From a technical point of view, it is in theory complete possible to strip everything out and rebuild the street layout from the ground up. This approach would allow some pretty good layouts;
One-way stepped cycle tracks with buffers from traffic
Two-way cycle track with buffer to traffic
Making the street one-way would free up loads of space, but being a bus route, it does mean looping buses onto other primary or secondary streets created a much long walk for local residents who we want to be able to get the bus for some trips;
The big issue from a technical point is that a layout such as V2 means changing an existing area of footway into carriageway which is costly in construction terms and the potential need to move utilities. It is easier to convert carriageway to cycle track.
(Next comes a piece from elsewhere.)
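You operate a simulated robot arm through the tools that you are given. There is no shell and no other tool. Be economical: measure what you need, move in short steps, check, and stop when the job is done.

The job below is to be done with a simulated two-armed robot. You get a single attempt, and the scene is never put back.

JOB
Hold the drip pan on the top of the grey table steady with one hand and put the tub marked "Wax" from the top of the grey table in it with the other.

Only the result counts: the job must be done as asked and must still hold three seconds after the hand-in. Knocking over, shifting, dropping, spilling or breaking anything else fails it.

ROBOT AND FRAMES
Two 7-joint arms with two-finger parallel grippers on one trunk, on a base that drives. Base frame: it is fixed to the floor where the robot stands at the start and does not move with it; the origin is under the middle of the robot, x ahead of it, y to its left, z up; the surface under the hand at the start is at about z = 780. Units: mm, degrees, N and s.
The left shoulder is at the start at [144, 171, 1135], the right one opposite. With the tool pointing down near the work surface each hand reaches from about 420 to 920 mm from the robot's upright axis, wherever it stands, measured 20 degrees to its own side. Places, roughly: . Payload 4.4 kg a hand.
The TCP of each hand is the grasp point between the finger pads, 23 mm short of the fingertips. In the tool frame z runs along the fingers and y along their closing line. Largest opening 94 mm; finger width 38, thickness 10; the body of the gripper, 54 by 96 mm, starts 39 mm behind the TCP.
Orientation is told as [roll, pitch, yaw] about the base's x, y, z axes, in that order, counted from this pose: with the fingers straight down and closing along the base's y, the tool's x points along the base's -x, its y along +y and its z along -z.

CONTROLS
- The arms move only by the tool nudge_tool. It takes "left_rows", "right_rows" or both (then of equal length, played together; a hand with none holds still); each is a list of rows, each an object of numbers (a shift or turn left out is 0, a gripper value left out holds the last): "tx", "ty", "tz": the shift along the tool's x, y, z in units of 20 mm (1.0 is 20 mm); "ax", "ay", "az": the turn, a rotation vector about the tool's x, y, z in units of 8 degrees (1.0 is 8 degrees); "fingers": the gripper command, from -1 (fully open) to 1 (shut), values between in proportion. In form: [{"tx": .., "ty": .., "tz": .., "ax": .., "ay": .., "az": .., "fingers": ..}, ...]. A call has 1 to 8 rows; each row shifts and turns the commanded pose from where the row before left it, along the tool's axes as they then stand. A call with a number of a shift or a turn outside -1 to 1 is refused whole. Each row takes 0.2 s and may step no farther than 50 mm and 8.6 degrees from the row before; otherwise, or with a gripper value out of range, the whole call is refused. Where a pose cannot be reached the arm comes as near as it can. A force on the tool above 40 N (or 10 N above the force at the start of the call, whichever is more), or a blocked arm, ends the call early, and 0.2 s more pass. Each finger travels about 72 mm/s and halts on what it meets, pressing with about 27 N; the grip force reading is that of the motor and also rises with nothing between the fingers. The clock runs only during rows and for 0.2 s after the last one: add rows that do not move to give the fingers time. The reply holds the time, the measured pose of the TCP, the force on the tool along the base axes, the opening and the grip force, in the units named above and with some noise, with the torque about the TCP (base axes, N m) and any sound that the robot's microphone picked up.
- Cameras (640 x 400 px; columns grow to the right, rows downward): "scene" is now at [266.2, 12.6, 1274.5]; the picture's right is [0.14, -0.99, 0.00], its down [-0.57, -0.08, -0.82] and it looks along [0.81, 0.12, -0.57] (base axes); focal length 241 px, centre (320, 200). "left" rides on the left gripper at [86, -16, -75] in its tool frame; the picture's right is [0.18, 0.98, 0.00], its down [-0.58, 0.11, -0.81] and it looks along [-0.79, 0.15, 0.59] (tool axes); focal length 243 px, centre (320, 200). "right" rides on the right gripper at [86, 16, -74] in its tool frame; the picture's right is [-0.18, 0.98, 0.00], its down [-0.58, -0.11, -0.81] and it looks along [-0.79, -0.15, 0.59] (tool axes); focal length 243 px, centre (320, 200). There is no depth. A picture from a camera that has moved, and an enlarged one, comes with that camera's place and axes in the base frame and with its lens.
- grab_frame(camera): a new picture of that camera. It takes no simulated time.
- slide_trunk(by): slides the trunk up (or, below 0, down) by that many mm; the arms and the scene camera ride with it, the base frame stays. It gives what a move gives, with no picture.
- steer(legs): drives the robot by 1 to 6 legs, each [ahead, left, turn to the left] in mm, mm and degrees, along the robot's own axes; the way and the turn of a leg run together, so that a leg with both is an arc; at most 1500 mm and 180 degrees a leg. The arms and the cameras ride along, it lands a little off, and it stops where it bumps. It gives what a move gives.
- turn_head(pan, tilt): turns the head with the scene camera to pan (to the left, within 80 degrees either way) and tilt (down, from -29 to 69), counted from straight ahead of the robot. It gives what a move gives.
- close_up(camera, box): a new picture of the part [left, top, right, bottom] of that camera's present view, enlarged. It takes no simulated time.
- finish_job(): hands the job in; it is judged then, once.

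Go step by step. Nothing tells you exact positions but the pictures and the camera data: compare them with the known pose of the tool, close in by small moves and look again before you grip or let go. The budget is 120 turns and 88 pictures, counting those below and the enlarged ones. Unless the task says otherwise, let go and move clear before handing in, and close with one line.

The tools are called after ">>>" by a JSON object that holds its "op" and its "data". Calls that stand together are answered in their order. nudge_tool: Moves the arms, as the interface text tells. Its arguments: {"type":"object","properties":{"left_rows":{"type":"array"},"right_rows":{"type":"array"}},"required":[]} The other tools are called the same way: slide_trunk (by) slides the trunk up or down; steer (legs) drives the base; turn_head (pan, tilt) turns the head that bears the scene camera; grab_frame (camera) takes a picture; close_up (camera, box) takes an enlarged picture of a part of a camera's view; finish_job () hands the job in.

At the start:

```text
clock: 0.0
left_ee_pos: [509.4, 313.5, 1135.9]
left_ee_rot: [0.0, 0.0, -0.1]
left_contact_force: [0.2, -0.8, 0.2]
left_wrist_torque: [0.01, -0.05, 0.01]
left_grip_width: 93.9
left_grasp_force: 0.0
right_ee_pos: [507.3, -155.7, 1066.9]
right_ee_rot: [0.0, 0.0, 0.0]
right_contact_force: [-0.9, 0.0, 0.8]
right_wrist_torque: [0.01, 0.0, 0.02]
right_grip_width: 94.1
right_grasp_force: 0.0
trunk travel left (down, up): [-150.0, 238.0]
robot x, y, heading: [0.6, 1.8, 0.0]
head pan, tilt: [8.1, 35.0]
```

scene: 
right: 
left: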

We also have the existing trees to contend with. They are mainly mature and so any proposal to remove them will undoubtedly meet with objection (although removing them and planting new ones would be so much easier). The outcome of this means we are probably looking to work with them and having the cycle track pass on the outside of them - this does mean we lose the buffer we could have had;
It does mean that we are probably left with narrower cycle tracks as we pass each tree or groups of trees, but perhaps it's good enough for what we want to achieve. As we reach the side road junctions or driveways, we can tweak the layout to give a buffer which allows the footway and cycle track to stay at the same level and be continuous with drivers having to drive over them via ramped kerb units or little asphalt ramps within the buffer;
Junction width continuous footway/ cycle track
Section
You will have noticed that I have selected 3m wide traffic lanes. In my experience, the bus operator will always push for wider lanes. Buses tend to be around 2.5 - 2.55m in width from what I can gather (London's New Bus for London is 2.52m for example) and so this says to me that we actually need a 20mph speed limit. As well as buses becoming rolling road blocks, the speed limit is reinforced by the lane width, no centre line, plus if we hump crossings on the street, it helps with keeping driver speed down as well as creating level crossings for pedestrians.
As usual, there are compromises, especially in trying to squeeze a cycle track around the existing trees, but for 15 metres of highway width, I think you can get a lot of improvements with something for all modes if we assume a secondary street will always carry a level of traffic where people cycling need protection, where people walking need crossings and where we facilitate bus routes.